* **Given instruction**
Copy out lines with the word "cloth" from the material that follows.

<<<<

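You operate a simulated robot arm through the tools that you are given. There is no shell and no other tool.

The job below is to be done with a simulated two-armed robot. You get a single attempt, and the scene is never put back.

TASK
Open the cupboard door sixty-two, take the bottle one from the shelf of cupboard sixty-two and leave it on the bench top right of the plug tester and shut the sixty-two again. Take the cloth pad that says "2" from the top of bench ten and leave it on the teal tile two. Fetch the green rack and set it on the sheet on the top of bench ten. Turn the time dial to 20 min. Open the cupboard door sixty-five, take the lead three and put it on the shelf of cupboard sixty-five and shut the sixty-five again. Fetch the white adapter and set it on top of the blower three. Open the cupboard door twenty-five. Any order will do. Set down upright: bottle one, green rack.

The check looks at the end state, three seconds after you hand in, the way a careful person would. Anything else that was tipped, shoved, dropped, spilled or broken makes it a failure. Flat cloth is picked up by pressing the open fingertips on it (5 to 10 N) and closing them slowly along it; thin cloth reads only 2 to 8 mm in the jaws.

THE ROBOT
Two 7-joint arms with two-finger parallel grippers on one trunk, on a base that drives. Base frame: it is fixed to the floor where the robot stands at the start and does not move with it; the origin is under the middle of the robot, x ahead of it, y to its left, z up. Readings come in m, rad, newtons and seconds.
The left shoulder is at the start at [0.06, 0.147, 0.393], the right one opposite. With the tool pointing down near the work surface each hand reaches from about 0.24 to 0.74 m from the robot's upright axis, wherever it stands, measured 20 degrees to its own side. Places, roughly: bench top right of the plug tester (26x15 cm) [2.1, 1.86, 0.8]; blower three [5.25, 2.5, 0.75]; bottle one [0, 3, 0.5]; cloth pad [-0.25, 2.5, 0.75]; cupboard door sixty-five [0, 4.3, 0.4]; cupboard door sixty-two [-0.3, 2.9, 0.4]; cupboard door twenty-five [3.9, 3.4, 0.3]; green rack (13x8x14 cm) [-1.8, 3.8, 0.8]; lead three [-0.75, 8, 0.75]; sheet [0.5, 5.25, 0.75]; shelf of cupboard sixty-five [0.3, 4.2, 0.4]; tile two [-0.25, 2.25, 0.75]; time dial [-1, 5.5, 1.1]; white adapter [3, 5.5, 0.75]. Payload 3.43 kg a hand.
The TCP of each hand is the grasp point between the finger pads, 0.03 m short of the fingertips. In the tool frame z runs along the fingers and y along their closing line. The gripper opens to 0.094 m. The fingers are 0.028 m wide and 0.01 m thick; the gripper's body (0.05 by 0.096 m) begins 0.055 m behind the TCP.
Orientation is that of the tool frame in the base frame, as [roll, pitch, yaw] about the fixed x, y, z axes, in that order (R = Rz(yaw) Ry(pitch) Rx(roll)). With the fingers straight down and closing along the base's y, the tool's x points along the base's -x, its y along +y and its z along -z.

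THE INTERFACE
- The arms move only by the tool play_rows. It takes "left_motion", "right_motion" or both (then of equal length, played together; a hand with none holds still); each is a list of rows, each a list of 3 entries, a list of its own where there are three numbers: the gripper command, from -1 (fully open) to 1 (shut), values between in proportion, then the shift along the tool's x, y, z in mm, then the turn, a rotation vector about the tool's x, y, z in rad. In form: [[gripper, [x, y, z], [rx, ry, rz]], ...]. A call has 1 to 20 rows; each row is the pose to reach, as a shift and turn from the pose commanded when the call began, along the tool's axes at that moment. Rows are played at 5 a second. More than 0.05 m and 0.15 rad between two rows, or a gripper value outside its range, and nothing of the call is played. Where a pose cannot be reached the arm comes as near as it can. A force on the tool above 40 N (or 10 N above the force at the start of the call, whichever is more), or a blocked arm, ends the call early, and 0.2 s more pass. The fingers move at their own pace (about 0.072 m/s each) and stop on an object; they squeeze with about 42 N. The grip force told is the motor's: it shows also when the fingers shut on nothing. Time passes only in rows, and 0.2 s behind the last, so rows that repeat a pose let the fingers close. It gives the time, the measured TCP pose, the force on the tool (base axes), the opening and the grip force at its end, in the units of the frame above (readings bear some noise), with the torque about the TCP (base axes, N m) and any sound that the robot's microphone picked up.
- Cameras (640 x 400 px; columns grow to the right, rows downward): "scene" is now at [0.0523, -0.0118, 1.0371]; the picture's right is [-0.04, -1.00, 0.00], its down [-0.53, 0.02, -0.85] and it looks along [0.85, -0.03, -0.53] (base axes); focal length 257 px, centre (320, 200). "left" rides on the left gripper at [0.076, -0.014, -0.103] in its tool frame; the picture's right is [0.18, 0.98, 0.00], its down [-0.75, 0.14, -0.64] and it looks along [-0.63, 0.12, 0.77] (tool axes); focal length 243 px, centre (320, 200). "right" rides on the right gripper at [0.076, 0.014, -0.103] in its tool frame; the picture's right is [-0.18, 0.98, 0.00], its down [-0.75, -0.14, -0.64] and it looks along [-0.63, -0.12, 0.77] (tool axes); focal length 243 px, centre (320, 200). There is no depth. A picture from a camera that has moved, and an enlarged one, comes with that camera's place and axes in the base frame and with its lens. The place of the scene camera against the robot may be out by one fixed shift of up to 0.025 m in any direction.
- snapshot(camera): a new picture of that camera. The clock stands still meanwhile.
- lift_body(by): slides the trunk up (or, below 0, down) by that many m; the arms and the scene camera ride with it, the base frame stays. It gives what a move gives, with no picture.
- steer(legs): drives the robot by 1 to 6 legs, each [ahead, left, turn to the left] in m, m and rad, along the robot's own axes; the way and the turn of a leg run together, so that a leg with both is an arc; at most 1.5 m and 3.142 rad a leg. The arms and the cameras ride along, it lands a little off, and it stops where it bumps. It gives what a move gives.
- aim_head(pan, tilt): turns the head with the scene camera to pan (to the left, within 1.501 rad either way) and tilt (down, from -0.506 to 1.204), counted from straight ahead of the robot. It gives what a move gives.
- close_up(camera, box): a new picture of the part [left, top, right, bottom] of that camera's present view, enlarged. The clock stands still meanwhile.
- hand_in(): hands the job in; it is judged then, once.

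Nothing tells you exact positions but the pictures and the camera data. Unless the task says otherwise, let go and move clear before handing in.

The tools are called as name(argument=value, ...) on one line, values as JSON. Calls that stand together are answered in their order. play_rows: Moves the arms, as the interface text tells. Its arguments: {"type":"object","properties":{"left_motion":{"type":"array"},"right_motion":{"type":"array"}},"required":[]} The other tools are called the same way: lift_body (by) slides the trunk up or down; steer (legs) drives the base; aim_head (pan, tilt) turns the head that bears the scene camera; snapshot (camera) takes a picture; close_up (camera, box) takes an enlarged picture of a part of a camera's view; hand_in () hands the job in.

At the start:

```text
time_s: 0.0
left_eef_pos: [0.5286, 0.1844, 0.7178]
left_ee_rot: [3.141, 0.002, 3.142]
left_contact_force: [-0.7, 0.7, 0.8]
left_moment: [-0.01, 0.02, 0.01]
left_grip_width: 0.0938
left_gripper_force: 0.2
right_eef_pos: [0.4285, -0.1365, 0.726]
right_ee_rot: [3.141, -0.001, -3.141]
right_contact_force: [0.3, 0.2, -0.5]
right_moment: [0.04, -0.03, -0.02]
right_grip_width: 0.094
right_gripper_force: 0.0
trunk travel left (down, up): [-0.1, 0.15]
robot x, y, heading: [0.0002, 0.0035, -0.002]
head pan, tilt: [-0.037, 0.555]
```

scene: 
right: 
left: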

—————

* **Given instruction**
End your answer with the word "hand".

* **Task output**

>>>>

* **Task output**
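Open the cupboard door sixty-two, take the bottle one from the shelf of cupboard sixty-two and leave it on the bench top right of the plug tester and shut the sixty-two again. Take the cloth pad that says "2" from the top of bench ten and leave it on the teal tile two. Fetch the green rack and set it on the sheet on the top of bench ten. Turn the time dial to 20 min. Open the cupboard door sixty-five, take the lead three and put it on the shelf of cupboard sixty-five and shut the sixty-five again. Fetch the white adapter and set it on top of the blower three. Open the cupboard door twenty-five. Any order will do. Set down upright: bottle one, green rack.
The check looks at the end state, three seconds after you hand in, the way a careful person would. Anything else that was tipped, shoved, dropped, spilled or broken makes it a failure. Flat cloth is picked up by pressing the open fingertips on it (5 to 10 N) and closing them slowly along it; thin cloth reads only 2 to 8 mm in the jaws.
The left shoulder is at the start at [0.06, 0.147, 0.393], the right one opposite. With the tool pointing down near the work surface each hand reaches from about 0.24 to 0.74 m from the robot's upright axis, wherever it stands, measured 20 degrees to its own side. Places, roughly: bench top right of the plug tester (26x15 cm) [2.1, 1.86, 0.8]; blower three [5.25, 2.5, 0.75]; bottle one [0, 3, 0.5]; cloth pad [-0.25, 2.5, 0.75]; cupboard door sixty-five [0, 4.3, 0.4]; cupboard door sixty-two [-0.3, 2.9, 0.4]; cupboard door twenty-five [3.9, 3.4, 0.3]; green rack (13x8x14 cm) [-1.8, 3.8, 0.8]; lead three [-0.75, 8, 0.75]; sheet [0.5, 5.25, 0.75]; shelf of cupboard sixty-five [0.3, 4.2, 0.4]; tile two [-0.25, 2.25, 0.75]; time dial [-1, 5.5, 1.1]; white adapter [3, 5.5, 0.75]. Payload 3.43 kg a hand.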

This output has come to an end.